### Directions
Reproduce the listing below verbatim.

==================================================

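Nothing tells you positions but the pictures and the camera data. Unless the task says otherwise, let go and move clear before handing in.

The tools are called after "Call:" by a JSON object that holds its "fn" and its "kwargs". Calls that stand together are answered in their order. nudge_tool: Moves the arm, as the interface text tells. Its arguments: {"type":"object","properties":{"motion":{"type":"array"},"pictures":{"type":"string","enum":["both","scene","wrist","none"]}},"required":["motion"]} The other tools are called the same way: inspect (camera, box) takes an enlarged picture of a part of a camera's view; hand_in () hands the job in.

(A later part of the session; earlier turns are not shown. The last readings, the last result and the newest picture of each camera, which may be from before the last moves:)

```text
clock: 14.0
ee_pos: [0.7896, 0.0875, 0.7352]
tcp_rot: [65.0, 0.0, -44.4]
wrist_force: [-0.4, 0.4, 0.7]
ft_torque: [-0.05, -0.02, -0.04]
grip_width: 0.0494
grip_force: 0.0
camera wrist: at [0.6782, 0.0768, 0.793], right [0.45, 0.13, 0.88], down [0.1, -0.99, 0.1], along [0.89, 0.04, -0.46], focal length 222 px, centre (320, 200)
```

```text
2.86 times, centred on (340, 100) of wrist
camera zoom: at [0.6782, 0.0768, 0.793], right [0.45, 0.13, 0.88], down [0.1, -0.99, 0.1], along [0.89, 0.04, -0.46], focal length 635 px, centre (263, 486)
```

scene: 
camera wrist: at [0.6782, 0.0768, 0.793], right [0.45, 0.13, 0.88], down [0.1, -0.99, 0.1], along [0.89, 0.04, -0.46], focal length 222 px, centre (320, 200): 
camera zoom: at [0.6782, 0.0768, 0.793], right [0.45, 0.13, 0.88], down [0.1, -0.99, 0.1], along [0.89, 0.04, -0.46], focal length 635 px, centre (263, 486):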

==================================================

### Solution to the exercise
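Nothing tells you positions but the pictures and the camera data. Unless the task says otherwise, let go and move clear before handing in.

The tools are called after "Call:" by a JSON object that holds its "fn" and its "kwargs". Calls that stand together are answered in their order. nudge_tool: Moves the arm, as the interface text tells. Its arguments: {"type":"object","properties":{"motion":{"type":"array"},"pictures":{"type":"string","enum":["both","scene","wrist","none"]}},"required":["motion"]} The other tools are called the same way: inspect (camera, box) takes an enlarged picture of a part of a camera's view; hand_in () hands the job in.

(A later part of the session; earlier turns are not shown. The last readings, the last result and the newest picture of each camera, which may be from before the last moves:)

```text
clock: 14.0
ee_pos: [0.7896, 0.0875, 0.7352]
tcp_rot: [65.0, 0.0, -44.4]
wrist_force: [-0.4, 0.4, 0.7]
ft_torque: [-0.05, -0.02, -0.04]
grip_width: 0.0494
grip_force: 0.0
camera wrist: at [0.6782, 0.0768, 0.793], right [0.45, 0.13, 0.88], down [0.1, -0.99, 0.1], along [0.89, 0.04, -0.46], focal length 222 px, centre (320, 200)
```

```text
2.86 times, centred on (340, 100) of wrist
camera zoom: at [0.6782, 0.0768, 0.793], right [0.45, 0.13, 0.88], down [0.1, -0.99, 0.1], along [0.89, 0.04, -0.46], focal length 635 px, centre (263, 486)
```

scene: 
camera wrist: at [0.6782, 0.0768, 0.793], right [0.45, 0.13, 0.88], down [0.1, -0.99, 0.1], along [0.89, 0.04, -0.46], focal length 222 px, centre (320, 200): 
camera zoom: at [0.6782, 0.0768, 0.793], right [0.45, 0.13, 0.88], down [0.1, -0.99, 0.1], along [0.89, 0.04, -0.46], focal length 635 px, centre (263, 486):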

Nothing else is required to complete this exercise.